3 questions per paper

Difficulty

Medium

Importance

Medium yield; essential for clearing sectional cut-offs in SSC and Banking.

Overview

Algebra is a cornerstone of competitive quantitative aptitude, bridging basic arithmetic with logical problem-solving. Mastery of algebraic identities and manipulation is essential for reducing calculation time in SSC and Banking exams, where speed is the primary differentiator.

Linear and Quadratic Equations

Linear equations solve for a single variable, while quadratic equations involve second-degree polynomials. In exams, you must prioritize finding roots using the discriminant and sum/product relationships rather than manual factoring to save time.

  • Quadratic formula: x = (-b ± sqrt(b^2 - 4ac)) / 2a
  • Sum of roots: -b/a
  • Product of roots: c/a
  • Discriminant D = b^2 - 4ac; if D > 0, real and distinct roots
  • If D = 0, real and equal roots; if D < 0, complex roots

Algebraic Identities

These are the shortcuts that transform complex expressions into manageable ones. Memorizing these is not optional, as examiners frequently use expressions that cancel out perfectly if the correct identity is applied.

  • (a + b)^2 = a^2 + b^2 + 2ab
  • (a - b)^2 = a^2 + b^2 - 2ab
  • a^2 - b^2 = (a - b)(a + b)
  • a^3 + b^3 = (a + b)(a^2 - ab + b^2)
  • a^3 - b^3 = (a - b)(a^2 + ab + b^2)
  • If a + b + c = 0, then a^3 + b^3 + c^3 = 3abc

Surds and Indices

Surds deal with irrational roots, while indices govern the behavior of exponents. Understanding the laws of powers is critical for solving equations involving nested roots or variable bases.

  • a^m * a^n = a^(m+n)
  • a^m / a^n = a^(m-n)
  • (a^m)^n = a^(mn)
  • a^0 = 1
  • a^(-n) = 1/a^n
  • n-th root of a = a^(1/n)

Formula Sheet

(a + b)^2 = a^2 + b^2 + 2ab

(a - b)^2 = a^2 + b^2 - 2ab

a^2 - b^2 = (a - b)(a + b)

a^3 + b^3 = (a + b)(a^2 - ab + b^2)

a^3 - b^3 = (a - b)(a^2 + ab + b^2)

(a + b + c)^2 = a^2 + b^2 + c^2 + 2(ab + bc + ca)

a^3 + b^3 + c^3 - 3abc = (a + b + c)(a^2 + b^2 + c^2 - ab - bc - ca)
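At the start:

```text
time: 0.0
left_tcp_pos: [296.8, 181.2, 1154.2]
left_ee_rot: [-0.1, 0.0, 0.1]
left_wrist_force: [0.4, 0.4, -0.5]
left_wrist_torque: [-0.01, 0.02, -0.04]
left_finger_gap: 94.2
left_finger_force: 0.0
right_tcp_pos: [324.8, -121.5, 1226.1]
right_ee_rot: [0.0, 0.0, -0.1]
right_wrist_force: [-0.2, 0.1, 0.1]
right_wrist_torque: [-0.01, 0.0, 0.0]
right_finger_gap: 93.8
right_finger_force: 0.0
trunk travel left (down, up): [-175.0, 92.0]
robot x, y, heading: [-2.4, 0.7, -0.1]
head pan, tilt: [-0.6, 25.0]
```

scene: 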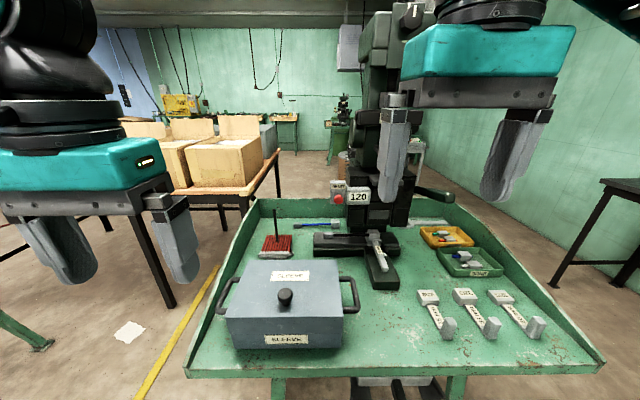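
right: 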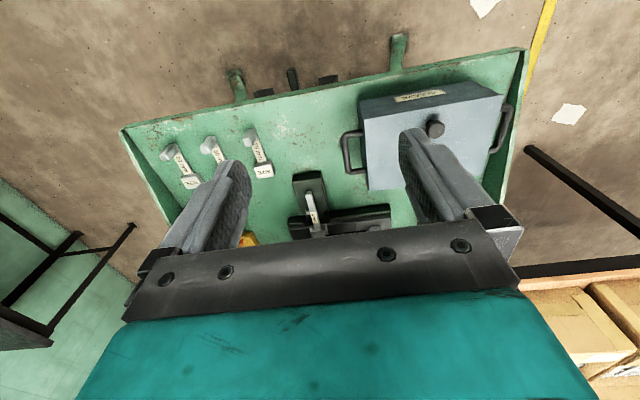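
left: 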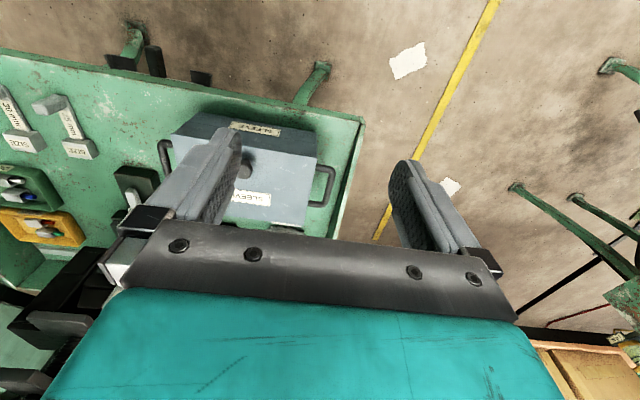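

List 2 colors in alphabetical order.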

x = (-b ± sqrt(b^2 - 4ac)) / 2a

a^(m) * a^(n) = a^(m+n)

(a^m)^n = a^(mn)

Exam Tip

Instead of solving complex equations, use 'Option Substitution' or 'Value Plugging' (letting x=1 or 2) to identify the correct answer in seconds.

Common Mistakes

  • Misapplying sign conventions in the quadratic formula, particularly with negative coefficients.
  • Forgetting the (a+b+c=0) condition when attempting to use the 3abc identity.
  • Errors in exponent handling when the base is a fraction.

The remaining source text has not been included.